We’ve been meaning to make it to Deagan’s in Lakewood for dinner for eons. We were already on the West side from a late afternoon trip to Dave and Buster’s, so we decided to take advantage of our location. We were glad we did.
We arrived at 6:00pm on a Friday night and got the last open table. We were given menus–including a kids menu for Jonathan–and our drink order was taken quickly.
Deagan’s has an excellent selection of draft beers, making for a difficult decision. I ordered the Green Flash Red IPA ($5). It was perfectly balanced between the hops and bittersweet caramel from dark roasted malt.
The décor is warm, with high wooden ceilings and plenty of thick, dark wood in the chairs and tables as well. The lighting was perfect, just dark enough to feel relaxed and intimate but bright enough to clearly see your food and surroundings.
Deagan’s has a large variety of small bar snacks and appetizers. Jonathan ordered a deviled egg ($3) and I had a Day oyster ($2.75). Jonathan loved his egg and was kind enough to share some with me. It was overflowing with filling, a tangy mix of lake erie creamery goat cheese, yolk, and sharp mustard. The oyster was unbelievably mild, and the mango sorbet and fresh sofrito (chopped up tomatoes, other veggies and spices) made for perfect counterpoints. For anyone who’s never tried an oyster, the subtle flavors on this version would make for an excellent first one.

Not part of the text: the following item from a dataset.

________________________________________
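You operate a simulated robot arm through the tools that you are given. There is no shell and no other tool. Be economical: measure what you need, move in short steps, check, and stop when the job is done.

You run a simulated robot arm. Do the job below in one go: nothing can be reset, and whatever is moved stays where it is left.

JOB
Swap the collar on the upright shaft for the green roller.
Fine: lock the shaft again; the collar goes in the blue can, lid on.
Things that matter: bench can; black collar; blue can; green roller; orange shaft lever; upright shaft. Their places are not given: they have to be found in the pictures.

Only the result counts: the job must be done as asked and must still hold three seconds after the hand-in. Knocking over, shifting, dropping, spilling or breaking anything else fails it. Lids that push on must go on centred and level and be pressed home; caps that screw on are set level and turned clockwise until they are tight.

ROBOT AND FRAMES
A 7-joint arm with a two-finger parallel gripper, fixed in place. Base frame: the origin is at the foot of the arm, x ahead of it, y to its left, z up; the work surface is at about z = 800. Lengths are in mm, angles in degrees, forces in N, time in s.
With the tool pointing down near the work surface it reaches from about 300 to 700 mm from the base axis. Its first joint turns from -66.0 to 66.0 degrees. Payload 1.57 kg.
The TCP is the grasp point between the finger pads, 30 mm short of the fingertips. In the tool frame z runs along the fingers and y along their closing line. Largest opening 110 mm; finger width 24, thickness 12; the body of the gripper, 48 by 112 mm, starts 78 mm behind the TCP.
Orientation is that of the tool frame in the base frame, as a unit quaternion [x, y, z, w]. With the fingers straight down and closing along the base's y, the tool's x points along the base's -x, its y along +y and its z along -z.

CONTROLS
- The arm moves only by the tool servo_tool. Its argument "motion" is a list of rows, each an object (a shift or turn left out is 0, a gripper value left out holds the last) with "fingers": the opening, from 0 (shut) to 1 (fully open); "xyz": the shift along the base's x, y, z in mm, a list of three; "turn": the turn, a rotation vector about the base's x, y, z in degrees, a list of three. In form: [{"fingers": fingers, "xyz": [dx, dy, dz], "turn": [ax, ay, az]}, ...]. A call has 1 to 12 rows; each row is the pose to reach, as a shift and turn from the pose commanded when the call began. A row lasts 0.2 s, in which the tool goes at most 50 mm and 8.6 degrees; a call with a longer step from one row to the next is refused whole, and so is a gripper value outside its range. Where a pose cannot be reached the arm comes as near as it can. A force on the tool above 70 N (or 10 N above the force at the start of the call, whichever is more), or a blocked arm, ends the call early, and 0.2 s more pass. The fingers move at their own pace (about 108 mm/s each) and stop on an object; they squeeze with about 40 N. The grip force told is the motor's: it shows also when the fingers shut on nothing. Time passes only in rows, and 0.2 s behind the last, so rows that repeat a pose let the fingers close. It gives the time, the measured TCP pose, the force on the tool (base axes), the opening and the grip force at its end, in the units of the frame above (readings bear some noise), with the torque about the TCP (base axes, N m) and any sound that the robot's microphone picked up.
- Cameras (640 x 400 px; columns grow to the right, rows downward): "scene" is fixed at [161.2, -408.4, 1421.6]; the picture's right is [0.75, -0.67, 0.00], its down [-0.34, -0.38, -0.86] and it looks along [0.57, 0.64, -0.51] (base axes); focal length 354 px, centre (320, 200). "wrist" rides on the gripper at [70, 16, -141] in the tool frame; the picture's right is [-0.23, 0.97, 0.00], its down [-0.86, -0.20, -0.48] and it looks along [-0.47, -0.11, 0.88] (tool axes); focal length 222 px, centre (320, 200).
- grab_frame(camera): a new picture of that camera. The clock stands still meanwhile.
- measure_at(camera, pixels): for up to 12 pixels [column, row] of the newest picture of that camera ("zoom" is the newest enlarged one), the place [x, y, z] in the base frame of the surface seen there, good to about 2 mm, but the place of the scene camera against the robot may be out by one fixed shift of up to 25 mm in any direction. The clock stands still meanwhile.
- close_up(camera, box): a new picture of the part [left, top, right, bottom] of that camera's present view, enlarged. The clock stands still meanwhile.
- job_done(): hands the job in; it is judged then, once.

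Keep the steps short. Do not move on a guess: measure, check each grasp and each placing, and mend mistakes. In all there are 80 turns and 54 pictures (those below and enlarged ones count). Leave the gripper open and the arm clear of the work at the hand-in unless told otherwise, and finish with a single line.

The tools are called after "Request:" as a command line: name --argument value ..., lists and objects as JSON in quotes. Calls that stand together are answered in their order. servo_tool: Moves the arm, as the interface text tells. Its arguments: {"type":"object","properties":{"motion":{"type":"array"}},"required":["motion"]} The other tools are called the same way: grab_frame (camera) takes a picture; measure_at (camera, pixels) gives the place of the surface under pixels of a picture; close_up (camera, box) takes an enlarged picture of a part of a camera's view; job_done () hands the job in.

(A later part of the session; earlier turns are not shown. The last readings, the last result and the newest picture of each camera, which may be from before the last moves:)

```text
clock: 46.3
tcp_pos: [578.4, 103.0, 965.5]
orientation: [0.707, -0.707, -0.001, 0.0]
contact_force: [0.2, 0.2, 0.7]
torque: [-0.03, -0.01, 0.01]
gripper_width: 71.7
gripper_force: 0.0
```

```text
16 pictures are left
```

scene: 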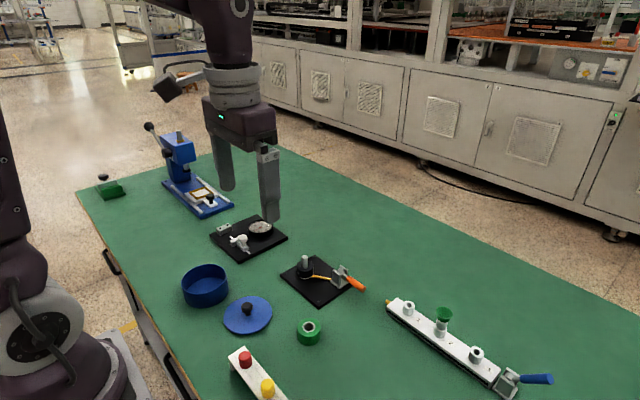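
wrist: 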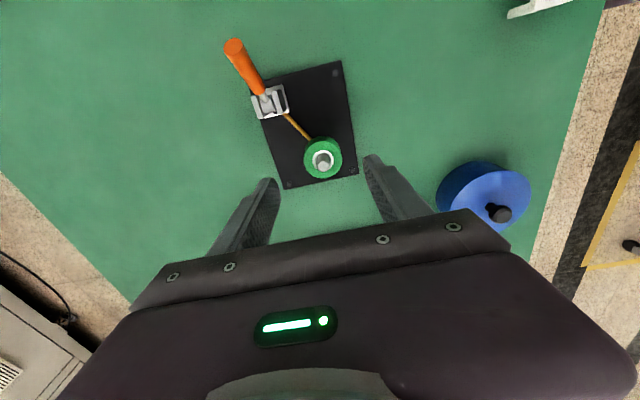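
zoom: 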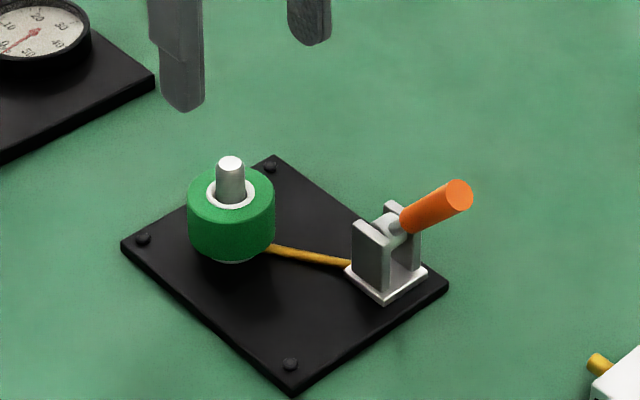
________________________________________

We love charcuterie plates and appreciated that Deagan’s allows for customization. We had the moody blue, a brie and prosciutto ($12). We really enjoyed the subtle smokiness of the blue cheese, and the brie was the creamiest, mildest version we’ve ever had. The accompaniments and prosciutto were excellent as well. Deagan’s might be one of our favorite places in town for charcuterie, especially since Bar Cento had largely loaves and pates last time we visited.
Sarah had the spicy shrimp tacos for her entrée ($9). Despite these being under “small plates,” they felt like a full entrée without a side. The tacos were stuffed with sharply spiced (but not overly hot), perfectly cooked shrimp and avocado. They had a distinct Indian spicing to me, perhaps partially because of the micro cilantro.
I took a risk on the veggie burger sliders ($10). I don’t usually like packaged veggie burgers, which are often a strange combination of TVP (a byproduct of soybean oil production often used in animal feed) and fake grill flavor. The waitress assured me, though, that these were homemade. They were excellent, nicely seared on the outside with a satisfying garbanzo bean mixture as the base. The thinly sliced onions and spiced mayo provided a good, sharp counterpoint, and even the buns were well-made and rich tasting. The truffled romano fries were also great, crispy and tasty with plenty of large shavings of cheese and subtle truffle flavor.
Jonathan also enjoyed his medium cooked burger ($5). Most places would give the kids a frozen or pre-cooked patty even if the adults got fresh, but their asking for a doneness on the kids’ burger clearly shows that they keep their high standards up for everyone.
Our service was excellent. The only complaint we might have is noise. The music in the background was all but inaudible due to the sounds of conversation, which seems more amplified than absorbed by the open floor plan. That said, we were still able to hear each other talk, and most of the time I was far more focused on the tastiness of the food and beer than on any background conversations.